• _PAGE EXTRACT_:
□ □ □ □

Frame Scanning¶
Updated Examples
For the most up-to-date examples, please see the public repository on GitHub at https://github.com/JoeScan-Inc/pinchot-c-api/tree/master/examples or the "examples" folder in the software distribution.
/**
* Copyright (c) JoeScan Inc. All Rights Reserved.
*
* Licensed under the BSD 3 Clause License. See LICENSE.txt in the project
* root for license information.
*/
/**
* @file frame_scanning.cpp
* @brief Example demonstrating how to read profiles from all the scan heads
* in the scan system.
*
* "Frame Scanning" is the recommended mode of scanning for most applications.
* It allows the data from the scan heads to be returned as an organized
* collection of profiles that can be processed together.
*
* Further information regarding Frame Scanning can be found online:
*
* http://api.joescan.com/doc/v16/articles/frame-scanning.html
*/
#include <atomic>
#include <chrono>
#include <iostream>
#include <thread>
#include <vector>
#include "joescan_pinchot.h"
#ifdef _WIN32
#include "Windows.h"
#include "processthreadsapi.h"

□ □ □ □

• _SHORT TASK 1_: Retype the section of the page extract that opens with "Frame Scanning¶" and closes with "for license information.".

• _TASK MATERIAL_:

□ □ □ □

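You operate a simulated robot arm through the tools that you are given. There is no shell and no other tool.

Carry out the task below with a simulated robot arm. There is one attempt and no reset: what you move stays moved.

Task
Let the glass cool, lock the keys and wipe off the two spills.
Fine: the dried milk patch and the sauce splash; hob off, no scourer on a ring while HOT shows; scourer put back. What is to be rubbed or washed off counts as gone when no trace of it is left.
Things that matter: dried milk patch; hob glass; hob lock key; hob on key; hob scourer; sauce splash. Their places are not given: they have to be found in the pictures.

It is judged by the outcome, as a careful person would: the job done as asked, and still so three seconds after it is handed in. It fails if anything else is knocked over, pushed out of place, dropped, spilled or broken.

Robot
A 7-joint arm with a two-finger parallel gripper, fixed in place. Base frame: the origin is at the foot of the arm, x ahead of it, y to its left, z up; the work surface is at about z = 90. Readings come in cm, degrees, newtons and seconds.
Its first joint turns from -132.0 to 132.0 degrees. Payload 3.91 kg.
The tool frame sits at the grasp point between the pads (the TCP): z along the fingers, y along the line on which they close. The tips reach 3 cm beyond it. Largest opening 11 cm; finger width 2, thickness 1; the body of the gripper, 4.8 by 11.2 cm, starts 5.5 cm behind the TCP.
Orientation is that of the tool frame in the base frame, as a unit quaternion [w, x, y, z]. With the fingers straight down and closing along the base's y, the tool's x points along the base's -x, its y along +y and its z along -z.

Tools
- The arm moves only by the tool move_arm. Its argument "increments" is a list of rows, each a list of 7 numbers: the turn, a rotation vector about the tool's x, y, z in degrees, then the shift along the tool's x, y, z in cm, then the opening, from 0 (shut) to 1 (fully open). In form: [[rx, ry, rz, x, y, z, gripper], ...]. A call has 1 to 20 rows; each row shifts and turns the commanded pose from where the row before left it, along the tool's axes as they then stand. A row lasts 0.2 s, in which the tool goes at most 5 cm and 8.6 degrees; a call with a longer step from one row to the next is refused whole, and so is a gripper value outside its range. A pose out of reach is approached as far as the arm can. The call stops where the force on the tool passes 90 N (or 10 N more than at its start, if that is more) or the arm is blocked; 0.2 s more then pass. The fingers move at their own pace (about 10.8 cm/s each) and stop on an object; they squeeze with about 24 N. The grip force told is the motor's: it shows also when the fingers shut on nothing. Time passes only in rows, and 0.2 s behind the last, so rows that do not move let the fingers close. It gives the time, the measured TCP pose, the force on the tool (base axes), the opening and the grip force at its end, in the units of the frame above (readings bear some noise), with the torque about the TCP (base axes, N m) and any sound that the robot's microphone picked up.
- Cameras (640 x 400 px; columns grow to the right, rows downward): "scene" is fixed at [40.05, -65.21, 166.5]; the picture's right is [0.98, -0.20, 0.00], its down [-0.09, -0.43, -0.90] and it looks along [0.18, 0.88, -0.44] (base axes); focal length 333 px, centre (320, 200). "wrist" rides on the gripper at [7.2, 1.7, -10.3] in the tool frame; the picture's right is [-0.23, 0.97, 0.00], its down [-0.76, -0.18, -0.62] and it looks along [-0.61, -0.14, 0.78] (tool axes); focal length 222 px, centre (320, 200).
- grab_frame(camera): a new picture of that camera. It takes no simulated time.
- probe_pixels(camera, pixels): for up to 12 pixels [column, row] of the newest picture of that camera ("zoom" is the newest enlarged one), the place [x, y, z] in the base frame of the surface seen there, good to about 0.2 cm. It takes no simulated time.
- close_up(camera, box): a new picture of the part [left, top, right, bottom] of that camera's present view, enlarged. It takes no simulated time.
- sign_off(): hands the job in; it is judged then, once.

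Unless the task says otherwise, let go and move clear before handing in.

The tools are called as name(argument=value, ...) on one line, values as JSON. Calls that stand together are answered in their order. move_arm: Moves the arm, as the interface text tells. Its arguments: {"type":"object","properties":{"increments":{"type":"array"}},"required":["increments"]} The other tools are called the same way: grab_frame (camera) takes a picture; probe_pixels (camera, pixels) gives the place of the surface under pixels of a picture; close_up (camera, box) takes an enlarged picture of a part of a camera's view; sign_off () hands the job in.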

□ □ □ □

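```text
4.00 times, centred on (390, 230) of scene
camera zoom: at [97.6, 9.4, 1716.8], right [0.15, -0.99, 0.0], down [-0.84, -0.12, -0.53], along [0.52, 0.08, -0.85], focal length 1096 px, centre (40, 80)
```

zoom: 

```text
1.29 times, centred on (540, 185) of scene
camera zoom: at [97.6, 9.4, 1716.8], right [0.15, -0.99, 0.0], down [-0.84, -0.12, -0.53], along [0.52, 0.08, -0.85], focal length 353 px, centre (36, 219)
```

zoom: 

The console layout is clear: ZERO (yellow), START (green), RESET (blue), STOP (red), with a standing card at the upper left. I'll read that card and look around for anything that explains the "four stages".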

□ □ □ □

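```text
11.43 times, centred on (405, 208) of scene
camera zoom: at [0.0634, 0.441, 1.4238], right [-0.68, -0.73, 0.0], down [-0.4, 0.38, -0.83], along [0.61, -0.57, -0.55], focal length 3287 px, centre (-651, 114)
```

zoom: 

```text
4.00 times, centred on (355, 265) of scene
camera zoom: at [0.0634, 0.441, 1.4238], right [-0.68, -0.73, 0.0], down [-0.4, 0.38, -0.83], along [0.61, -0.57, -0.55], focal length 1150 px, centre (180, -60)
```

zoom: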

□ □ □ □

• _SHORT TASK 2_: Among the lines above, find the one with "You operate a" and the one with "Fine: the dried". Quote both and everything between them, exactly. Leave out blank lines and number the others, starting at 1.

• _TASK SOLUTION 1_:
Frame Scanning¶
Updated Examples
For the most up-to-date examples, please see the public repository on GitHub at https://github.com/JoeScan-Inc/pinchot-c-api/tree/master/examples or the "examples" folder in the software distribution.
/**
* Copyright (c) JoeScan Inc. All Rights Reserved.
*
* Licensed under the BSD 3 Clause License. See LICENSE.txt in the project
* root for license information.

• _TASK SOLUTION 2_:
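1. You operate a simulated robot arm through the tools that you are given. There is no shell and no other tool.
2. Carry out the task below with a simulated robot arm. There is one attempt and no reset: what you move stays moved.
3. Task
4. Let the glass cool, lock the keys and wipe off the two spills.
5. Fine: the dried milk patch and the sauce splash; hob off, no scourer on a ring while HOT shows; scourer put back. What is to be rubbed or washed off counts as gone when no trace of it is left.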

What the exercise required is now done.